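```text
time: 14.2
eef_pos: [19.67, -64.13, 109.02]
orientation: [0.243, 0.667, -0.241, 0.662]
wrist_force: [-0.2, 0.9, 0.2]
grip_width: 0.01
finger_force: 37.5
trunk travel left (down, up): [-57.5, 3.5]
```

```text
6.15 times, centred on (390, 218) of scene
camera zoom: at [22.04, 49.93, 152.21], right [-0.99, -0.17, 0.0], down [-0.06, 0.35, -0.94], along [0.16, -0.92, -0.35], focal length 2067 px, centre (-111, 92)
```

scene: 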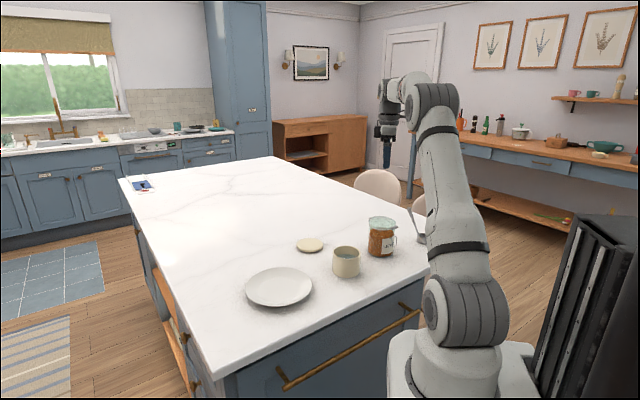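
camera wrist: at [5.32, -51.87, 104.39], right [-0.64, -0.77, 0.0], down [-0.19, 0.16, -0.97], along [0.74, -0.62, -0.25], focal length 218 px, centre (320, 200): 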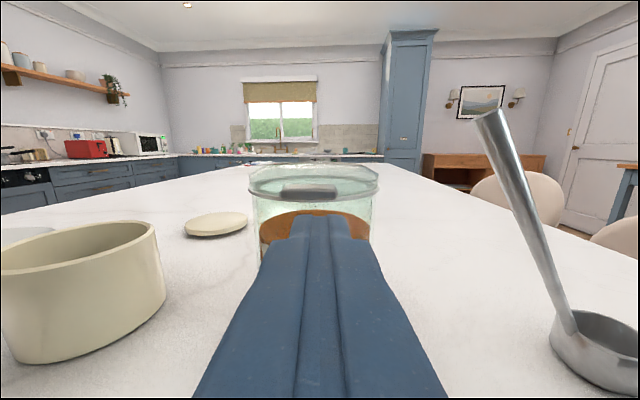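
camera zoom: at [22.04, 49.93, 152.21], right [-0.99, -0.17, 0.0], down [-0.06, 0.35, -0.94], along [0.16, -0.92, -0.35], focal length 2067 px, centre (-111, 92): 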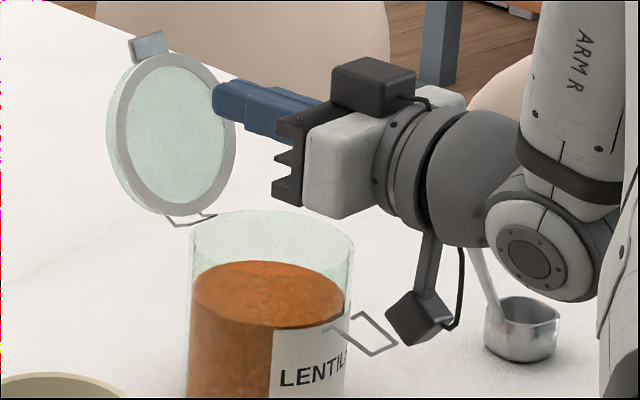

## Written exercise
Restate the whole listing above exactly, except for its images.

## Exercise result
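```text
time: 14.2
eef_pos: [19.67, -64.13, 109.02]
orientation: [0.243, 0.667, -0.241, 0.662]
wrist_force: [-0.2, 0.9, 0.2]
grip_width: 0.01
finger_force: 37.5
trunk travel left (down, up): [-57.5, 3.5]
```

```text
6.15 times, centred on (390, 218) of scene
camera zoom: at [22.04, 49.93, 152.21], right [-0.99, -0.17, 0.0], down [-0.06, 0.35, -0.94], along [0.16, -0.92, -0.35], focal length 2067 px, centre (-111, 92)
```

scene: 
camera wrist: at [5.32, -51.87, 104.39], right [-0.64, -0.77, 0.0], down [-0.19, 0.16, -0.97], along [0.74, -0.62, -0.25], focal length 218 px, centre (320, 200): 
camera zoom: at [22.04, 49.93, 152.21], right [-0.99, -0.17, 0.0], down [-0.06, 0.35, -0.94], along [0.16, -0.92, -0.35], focal length 2067 px, centre (-111, 92): 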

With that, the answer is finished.